I have been asking myself what the hurricane and Iraq sagas have in common and why. My answer is they both required attention to infrastracture–planning and money–and both cases the president and his men ignored warnings that their actions or lack of actions would result in problems.
Why would people who must have a brain or two in their heads to get where they are fail so miserably I wondered, and then why would they deny the failures in the face of overwhelming evidence?
Ideology, not thinking
Bushism is Calvinism
To put it another way, the Bushites are Calvinists, sons of the first Europeans on our shores, who believed that wealth was a sign of worthiness, of grace, while poverty was a sign of moral turpitude.
And to put it still another way, the Bushites believe that America is wealthy and great because of its worthiness. They believe that God has blessed America because we have liberty and capitalism throughout the land.
As for cities with extreme poverty, their residents must be failing as capitalist, and so they deserve no help from the federal government. At least that seems to be the philosophy behind the administration’s actions.
To put it still another way, the failure to support the needs of impoverished cities is just like the failure to support the rail system. It is a failure to recognize the greater good involves subsidies to infrastructure and to our fellow human beings. Classic capitalism does not automatically lead to prosperity for everyone.
Iraq–capitalism’s failure
The Bushites felt guiltless about giving expensive contracts to Halliburton and Bechtel because these are capitalists (good ol’ guys in Bushese) and therefore deserving of whatever wealth they can amass in Bushism.
Furthermore, because they were bringing Christian values to a Muslim land, they were saving them. I have to believe that there’s an assumption in Bushism that includes a belief that Iraqis can’t wait to become born agains.
All of this thinking, this layer of ideology and presuppositions, meant to Rummy and his gang that there was no need to plan for post-invasion Iraq.
Let’s not forget this is the administration that didn’t plan to rebuild infrastructure in Iraq on the assumption that the glories of capitalism would lead to the Iraqis taking care of this themselves because it would pay for them to do what would benefit their capitalist ventures.
And let’s not forget this is the administration that couldn’t hear the dire warnings before the invasion.
They could not hear the warnings that their fantasies might not be so, because their fantasies were based on ideological and religious faith. But ideology and religion are not such good ways to face real-world problems.
This same blindness to the need for government support of infrastructure is behind the FEMA budget cuts and the refusal to acknowledge the urgency of shoring up the levees way before Katrina was a twinkle in the eye of anyone’s storm.
Part of what I don’t understand about this whole religion thing, the whole assumption that God is on the president’s side, is why isn’t he asking why God has set this hurricane and the attendant disasters and failures upon his administration.
Martha Stewart for example
Which brings me around to Martha Stewart.

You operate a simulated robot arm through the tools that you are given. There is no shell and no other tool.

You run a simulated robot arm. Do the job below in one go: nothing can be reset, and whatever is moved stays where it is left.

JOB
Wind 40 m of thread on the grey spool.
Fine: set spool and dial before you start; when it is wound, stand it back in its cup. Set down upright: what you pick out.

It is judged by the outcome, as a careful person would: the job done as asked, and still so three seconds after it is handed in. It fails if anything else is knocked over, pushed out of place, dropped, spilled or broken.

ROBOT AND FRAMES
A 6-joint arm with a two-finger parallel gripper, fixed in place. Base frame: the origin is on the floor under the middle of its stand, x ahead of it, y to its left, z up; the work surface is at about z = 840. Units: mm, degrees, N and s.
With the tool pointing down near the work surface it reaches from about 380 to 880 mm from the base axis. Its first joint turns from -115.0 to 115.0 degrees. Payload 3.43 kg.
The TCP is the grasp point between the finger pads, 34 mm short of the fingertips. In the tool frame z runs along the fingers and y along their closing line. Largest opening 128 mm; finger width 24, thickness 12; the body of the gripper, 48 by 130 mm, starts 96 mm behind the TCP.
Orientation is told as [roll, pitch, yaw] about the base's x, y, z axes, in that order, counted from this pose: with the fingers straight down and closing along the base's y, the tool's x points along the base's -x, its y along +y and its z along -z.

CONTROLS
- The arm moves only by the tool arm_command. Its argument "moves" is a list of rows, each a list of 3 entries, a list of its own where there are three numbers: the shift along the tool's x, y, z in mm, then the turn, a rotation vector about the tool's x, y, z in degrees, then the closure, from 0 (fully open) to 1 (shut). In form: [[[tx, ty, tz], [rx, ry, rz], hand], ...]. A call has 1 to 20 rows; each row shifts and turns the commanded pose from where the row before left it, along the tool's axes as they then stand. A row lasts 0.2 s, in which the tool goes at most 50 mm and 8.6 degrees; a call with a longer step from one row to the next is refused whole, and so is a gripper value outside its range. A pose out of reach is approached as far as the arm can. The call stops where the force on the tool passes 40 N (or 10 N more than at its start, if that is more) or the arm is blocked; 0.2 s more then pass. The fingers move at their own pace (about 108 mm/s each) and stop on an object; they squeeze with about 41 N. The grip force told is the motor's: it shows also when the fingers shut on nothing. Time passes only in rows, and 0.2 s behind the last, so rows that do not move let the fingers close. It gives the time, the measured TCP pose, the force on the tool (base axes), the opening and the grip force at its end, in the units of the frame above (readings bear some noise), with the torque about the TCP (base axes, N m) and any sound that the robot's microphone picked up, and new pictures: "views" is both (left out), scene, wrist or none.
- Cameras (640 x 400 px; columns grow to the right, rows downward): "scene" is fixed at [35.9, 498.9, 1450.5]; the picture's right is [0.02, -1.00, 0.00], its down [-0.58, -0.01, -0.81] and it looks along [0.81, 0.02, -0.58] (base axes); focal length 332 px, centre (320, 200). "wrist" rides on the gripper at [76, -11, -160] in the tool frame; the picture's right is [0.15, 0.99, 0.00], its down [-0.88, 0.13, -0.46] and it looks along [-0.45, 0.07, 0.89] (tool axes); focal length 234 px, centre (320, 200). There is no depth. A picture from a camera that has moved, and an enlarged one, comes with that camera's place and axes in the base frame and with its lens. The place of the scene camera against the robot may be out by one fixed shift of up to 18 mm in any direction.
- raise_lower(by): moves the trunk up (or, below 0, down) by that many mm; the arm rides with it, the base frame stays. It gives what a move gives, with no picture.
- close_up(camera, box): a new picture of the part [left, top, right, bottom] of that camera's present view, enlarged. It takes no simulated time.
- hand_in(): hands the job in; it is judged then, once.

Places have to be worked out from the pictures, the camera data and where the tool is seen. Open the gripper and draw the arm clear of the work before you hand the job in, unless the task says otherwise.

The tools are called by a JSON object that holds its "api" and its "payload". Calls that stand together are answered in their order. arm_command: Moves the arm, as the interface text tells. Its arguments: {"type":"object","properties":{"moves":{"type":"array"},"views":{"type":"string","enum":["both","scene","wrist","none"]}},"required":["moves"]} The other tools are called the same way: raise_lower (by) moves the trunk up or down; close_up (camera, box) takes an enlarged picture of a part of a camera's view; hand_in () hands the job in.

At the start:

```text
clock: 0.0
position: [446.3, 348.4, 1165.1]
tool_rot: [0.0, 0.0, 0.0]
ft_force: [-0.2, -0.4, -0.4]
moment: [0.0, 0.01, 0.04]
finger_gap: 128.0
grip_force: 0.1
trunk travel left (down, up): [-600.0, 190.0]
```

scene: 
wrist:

This morning, my paper said that Stewart was a sweeter, softer, mellower, chastened by her time in prison. Softer to me means more empathetic. You can’t be empathetic if you’re a wealthy person and believe in Bushism–because you believe that people deserve what they get.
But in many ways, I have to admire Stewart more than Bush even with her old persona. After all, she worked hard for what she got. Dubya was born with a silver spoon, and according to Molly Ivins’ “Shrub,” he’s been carried by his father’s friends and his pack of good ol’ boys, without an iota of productivity. Yet somehow, he thinks he’s deserving of all this. He’s right. If there’s a God, God has blessed him. But not because he’s worthy. It’s because he’s connected.
Not his brother’s keeper
I find it strange that he who thinks he walks with God does not think he needs to be his brother’s keeper, except if that brother is named Jeb.
I heard on “Meet the Press” author John Barry, who wrote the book “Rising Tide” about a 1927 Mississippi River flood that devasted New Orleans. Barry said the event led to a change in how Americans viewed the proper role of government. Until then, he said, Americans thought everyone was responsible for his own success. The flood, according to the book blurb “inundated the homes of nearly one million people, helped elect Huey Long governor and made Herbert Hoover president, drove hundreds of thousands of blacks north, and transformed American society and politics forever.” Americans began to think the government should take action and should take care of its citizens, even the poor and the sick and the huddled masses.
Bush and the Republicans have been trying to turn around that trend in government. They have lost sight of the needs of others.
I propose that Bushism is dangerous because it involves a lack of imagination and a lack of vision. It has twice proven the administration’s blindness to the realities of situations and an inability to plan realistically, with stupifyingly disastrous results.
I say let’s send Dubya to prison. Maybe he’ll learn a little empathy for those to whom life has not been so kind. Maybe he’ll question some of the flawed ideology behind so many decisions that have hurt everyone but those who need the help of the government the least.